[Start Data]
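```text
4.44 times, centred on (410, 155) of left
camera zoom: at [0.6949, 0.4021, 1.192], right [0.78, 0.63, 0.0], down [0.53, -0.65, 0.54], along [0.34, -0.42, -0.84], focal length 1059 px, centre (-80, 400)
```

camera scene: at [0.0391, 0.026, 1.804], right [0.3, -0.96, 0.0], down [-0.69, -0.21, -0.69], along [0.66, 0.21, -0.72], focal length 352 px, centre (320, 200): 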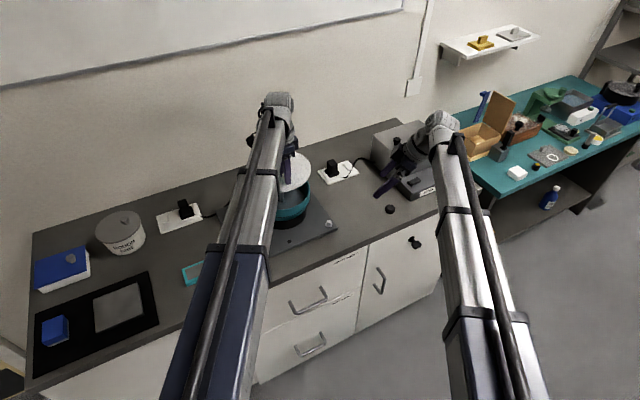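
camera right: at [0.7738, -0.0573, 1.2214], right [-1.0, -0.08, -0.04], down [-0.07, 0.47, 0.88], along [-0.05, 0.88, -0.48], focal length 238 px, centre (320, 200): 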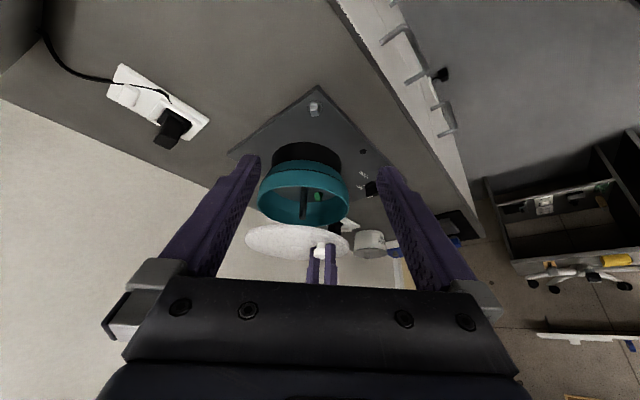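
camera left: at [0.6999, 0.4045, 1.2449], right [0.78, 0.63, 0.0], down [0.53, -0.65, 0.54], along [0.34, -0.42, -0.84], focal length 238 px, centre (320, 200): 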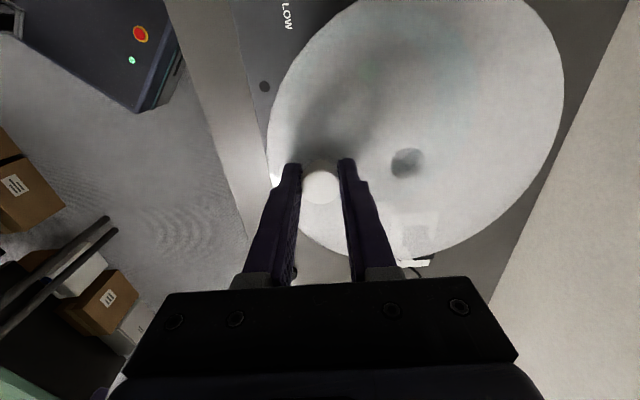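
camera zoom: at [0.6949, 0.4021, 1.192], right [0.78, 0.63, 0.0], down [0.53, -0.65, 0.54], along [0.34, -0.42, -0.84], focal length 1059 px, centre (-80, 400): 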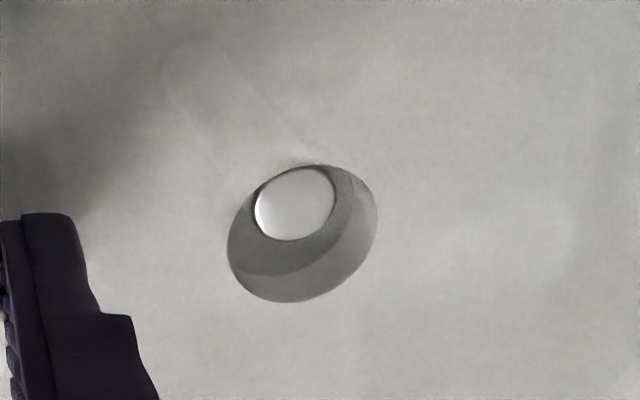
[End Data]
### Directions for this task
Find the line containing "camera right: at" in the listing above. Please restate word for word that line through the last one, leaving out the pictures.

### Complete response
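camera right: at [0.7738, -0.0573, 1.2214], right [-1.0, -0.08, -0.04], down [-0.07, 0.47, 0.88], along [-0.05, 0.88, -0.48], focal length 238 px, centre (320, 200): 
camera left: at [0.6999, 0.4045, 1.2449], right [0.78, 0.63, 0.0], down [0.53, -0.65, 0.54], along [0.34, -0.42, -0.84], focal length 238 px, centre (320, 200): 
camera zoom: at [0.6949, 0.4021, 1.192], right [0.78, 0.63, 0.0], down [0.53, -0.65, 0.54], along [0.34, -0.42, -0.84], focal length 1059 px, centre (-80, 400): 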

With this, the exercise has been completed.